Okurlarımıza atıksız bir mutfak için ne gibi tavsiyelerde bulunabilirsiniz? Örneğin kendi mutfaklarında hangi arta kalan malzemeleri ne gibi tariflerde yeniden kullanabilirler, birkaç örnek verebilir misiniz?
Pişirilmiş veya pişirilmemiş gıdaları değerlendirmenin bir sürü yolu olabilir. Diyelim ki kereviz aldınız, o hafta pişiremediniz, hemen onu bir salataya çevirebilirsiniz. Gıdalarla en kolay yapacağınız şey de, çorba olur. Kalmış bir yemeğin üzerine biraz su ekleyip, örneğin domates suyu, onu bir çorba haline getirebilirsiniz. İsterseniz içerisine bulgur veya makarna atarak, son derece lezzetli bir çorba yapabilirsiniz. İkincisi, daha sonra kullanmak için derin dondurucuda saklayabilirsiniz. Veya salata yapabilirsiniz; diyelim ki üç dilim et aldınız, bir tanesi kaldı. Onu ısıtırsınız, salata üzerinde kullanabilirsiniz. Ekmek kaldıysa onu kurutup çorbanın üzerinde kruton olarak kullanabilirsiniz. Peynir kaldıysa, derin dondurucuda biriktirip, bir gün börek yaptığınızda, hepsini böreğin içerisine katabilirsiniz. Sebzelerin suyunu çıkartabilir veya hepsini haşlayıp, biraz da süt ekleyip nefis bir çorba hazırlayabilirsiniz. Elinizde kalan biraz maydanoz, biraz mantar veya peyniri makarnaların içerisine katabilirsiniz. Pizzaya, omlete dönüştürebilirsiniz. Paylaşabilirsiniz! Komşularınızla paylaşabilirsiniz veya arkadaşlarınızı davet edebilirsiniz, bunu sosyalleşmek için de bir fırsata çevirmiş olursunuz. Önemli olan niyet etmek ve özen göstermek.

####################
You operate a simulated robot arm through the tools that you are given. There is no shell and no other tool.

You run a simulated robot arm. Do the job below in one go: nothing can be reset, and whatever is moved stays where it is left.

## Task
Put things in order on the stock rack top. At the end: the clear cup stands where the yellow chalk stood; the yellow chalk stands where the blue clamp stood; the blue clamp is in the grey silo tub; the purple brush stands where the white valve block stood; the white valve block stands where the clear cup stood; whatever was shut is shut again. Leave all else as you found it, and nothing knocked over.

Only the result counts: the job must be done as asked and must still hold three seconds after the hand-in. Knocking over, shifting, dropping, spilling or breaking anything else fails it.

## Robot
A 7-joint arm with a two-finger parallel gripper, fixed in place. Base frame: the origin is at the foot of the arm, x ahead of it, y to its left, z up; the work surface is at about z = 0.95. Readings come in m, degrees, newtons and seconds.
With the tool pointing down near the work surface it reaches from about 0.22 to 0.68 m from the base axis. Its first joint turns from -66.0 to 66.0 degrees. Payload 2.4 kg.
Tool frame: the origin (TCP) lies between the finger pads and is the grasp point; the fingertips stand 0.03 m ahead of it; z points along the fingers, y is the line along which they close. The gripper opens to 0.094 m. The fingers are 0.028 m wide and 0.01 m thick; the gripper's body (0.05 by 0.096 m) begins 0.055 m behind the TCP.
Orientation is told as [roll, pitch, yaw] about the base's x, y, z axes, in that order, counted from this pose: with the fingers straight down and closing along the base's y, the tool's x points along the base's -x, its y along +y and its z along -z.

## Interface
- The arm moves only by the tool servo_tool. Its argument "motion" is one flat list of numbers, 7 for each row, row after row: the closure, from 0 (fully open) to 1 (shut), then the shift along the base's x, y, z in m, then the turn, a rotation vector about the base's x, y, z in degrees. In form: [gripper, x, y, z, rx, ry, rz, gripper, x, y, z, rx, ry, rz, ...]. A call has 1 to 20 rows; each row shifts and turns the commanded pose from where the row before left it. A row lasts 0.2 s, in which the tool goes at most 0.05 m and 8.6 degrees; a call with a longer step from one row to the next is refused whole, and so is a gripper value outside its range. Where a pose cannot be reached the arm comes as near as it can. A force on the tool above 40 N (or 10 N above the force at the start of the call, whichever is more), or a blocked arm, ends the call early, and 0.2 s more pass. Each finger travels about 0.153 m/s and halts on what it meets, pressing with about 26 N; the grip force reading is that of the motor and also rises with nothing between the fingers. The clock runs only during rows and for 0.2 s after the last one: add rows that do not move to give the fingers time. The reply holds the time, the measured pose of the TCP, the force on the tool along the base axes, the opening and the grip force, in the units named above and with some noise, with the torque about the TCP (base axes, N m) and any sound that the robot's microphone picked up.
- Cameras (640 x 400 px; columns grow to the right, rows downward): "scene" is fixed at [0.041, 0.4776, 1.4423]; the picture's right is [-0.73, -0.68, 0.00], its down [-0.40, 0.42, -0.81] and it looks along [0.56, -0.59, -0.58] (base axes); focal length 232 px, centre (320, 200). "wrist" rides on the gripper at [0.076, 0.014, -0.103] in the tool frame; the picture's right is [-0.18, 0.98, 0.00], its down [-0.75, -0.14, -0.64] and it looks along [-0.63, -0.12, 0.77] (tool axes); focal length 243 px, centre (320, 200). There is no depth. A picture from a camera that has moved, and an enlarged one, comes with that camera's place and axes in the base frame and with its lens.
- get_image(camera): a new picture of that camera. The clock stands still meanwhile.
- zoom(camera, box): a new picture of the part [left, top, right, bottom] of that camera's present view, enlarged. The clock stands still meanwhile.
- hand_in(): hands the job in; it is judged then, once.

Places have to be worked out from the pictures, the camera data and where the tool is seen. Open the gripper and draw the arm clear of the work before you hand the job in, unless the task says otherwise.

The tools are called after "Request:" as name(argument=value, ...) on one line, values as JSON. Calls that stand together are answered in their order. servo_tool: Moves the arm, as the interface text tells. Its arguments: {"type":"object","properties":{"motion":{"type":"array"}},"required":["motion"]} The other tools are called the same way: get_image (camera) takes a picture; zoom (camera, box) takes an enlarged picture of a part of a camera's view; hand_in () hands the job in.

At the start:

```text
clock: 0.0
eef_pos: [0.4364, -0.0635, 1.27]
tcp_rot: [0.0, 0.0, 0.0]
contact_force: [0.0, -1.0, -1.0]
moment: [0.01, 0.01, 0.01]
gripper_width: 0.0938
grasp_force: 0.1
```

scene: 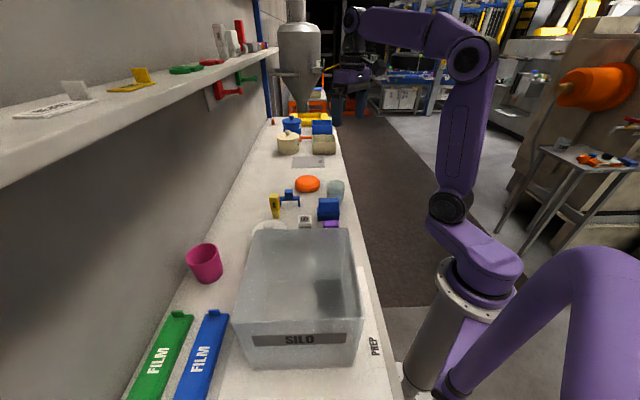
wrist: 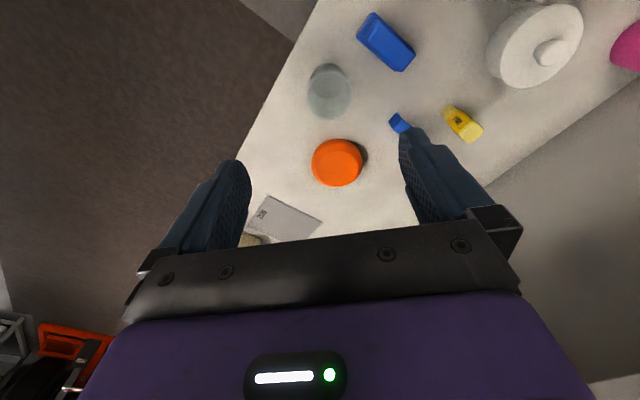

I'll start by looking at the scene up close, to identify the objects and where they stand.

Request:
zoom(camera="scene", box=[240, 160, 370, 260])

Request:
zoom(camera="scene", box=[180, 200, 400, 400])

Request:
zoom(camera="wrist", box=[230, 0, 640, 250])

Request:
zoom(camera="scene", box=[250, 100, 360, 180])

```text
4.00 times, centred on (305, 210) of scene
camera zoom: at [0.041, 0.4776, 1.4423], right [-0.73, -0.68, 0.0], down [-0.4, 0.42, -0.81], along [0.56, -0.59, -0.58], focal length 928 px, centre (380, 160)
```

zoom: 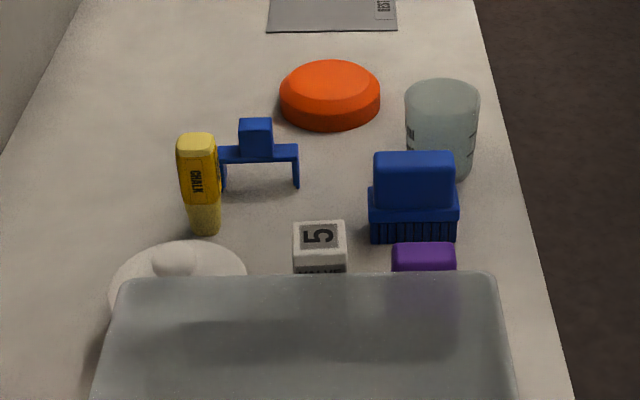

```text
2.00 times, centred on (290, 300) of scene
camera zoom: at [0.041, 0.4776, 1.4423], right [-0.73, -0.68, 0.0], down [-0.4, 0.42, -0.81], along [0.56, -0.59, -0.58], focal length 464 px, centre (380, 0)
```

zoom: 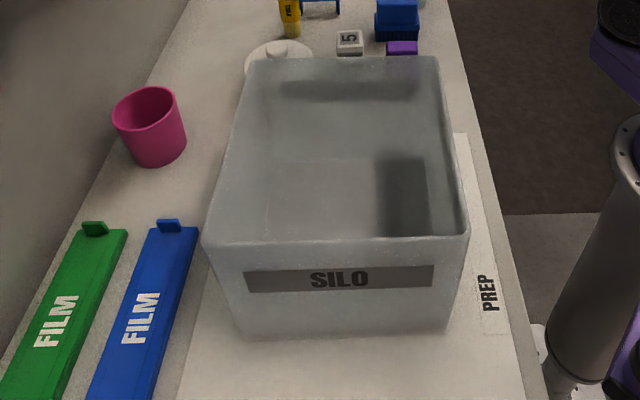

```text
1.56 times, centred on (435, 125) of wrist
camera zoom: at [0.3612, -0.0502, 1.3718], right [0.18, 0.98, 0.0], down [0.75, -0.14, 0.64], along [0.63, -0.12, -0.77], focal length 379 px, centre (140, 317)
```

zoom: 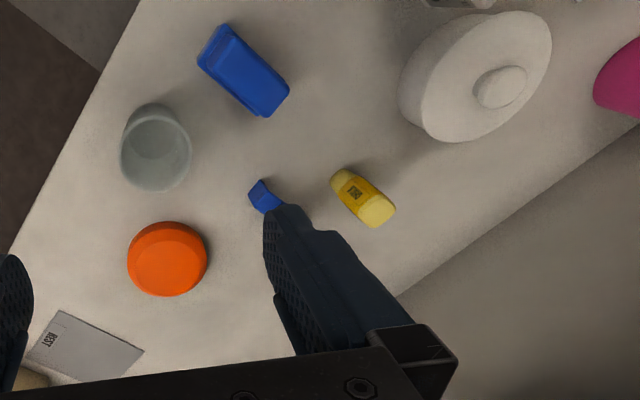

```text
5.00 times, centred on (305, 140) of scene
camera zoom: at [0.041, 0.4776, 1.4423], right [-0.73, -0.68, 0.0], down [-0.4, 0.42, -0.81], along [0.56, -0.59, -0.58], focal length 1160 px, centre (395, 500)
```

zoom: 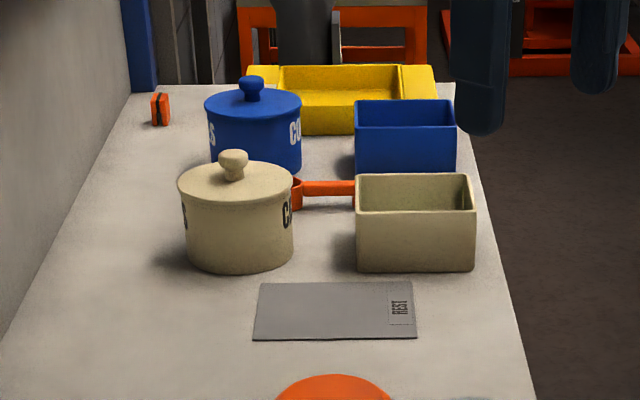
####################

Peki, büyük çaplı işletmeler için ne önerirsiniz; cafe-restoranlar veya oteller atıklarını ne yapabilirler?
3000 yataklı bir otelin artan gıdası, her gün 100 gr olsa; 300 kg yemek demek. Gözünüzde canlandırmanız için bu miktar, bir tüpün 25 kg olduğunu varsayarsak 12 tüpe denk geliyor. Veya 6 tane büyük boy çöp torbası yemek çöpe atılıyor, bir otelden çıkan atık bu. Bu atık düzgünce değerlendirilerek, hayvan barınaklarına verilebilir. Büyük barınaklar da gelip alıyorlar sizden, hiçbir şey yapmanız gerekmiyor. Sadece teslim ediyorsunuz. Planlı ve organize bir şekilde ihtiyaç sahibi olan insanlarla paylaşılabilir. Çocuk esirgeme kurumları, ihtiyaç sahibi olan yaşlı bakımevleri ve belediyelerle paylaşılabilir. Kendi içlerinde de değerlendirebilirler, orada çalışan personellerin yemekleri için.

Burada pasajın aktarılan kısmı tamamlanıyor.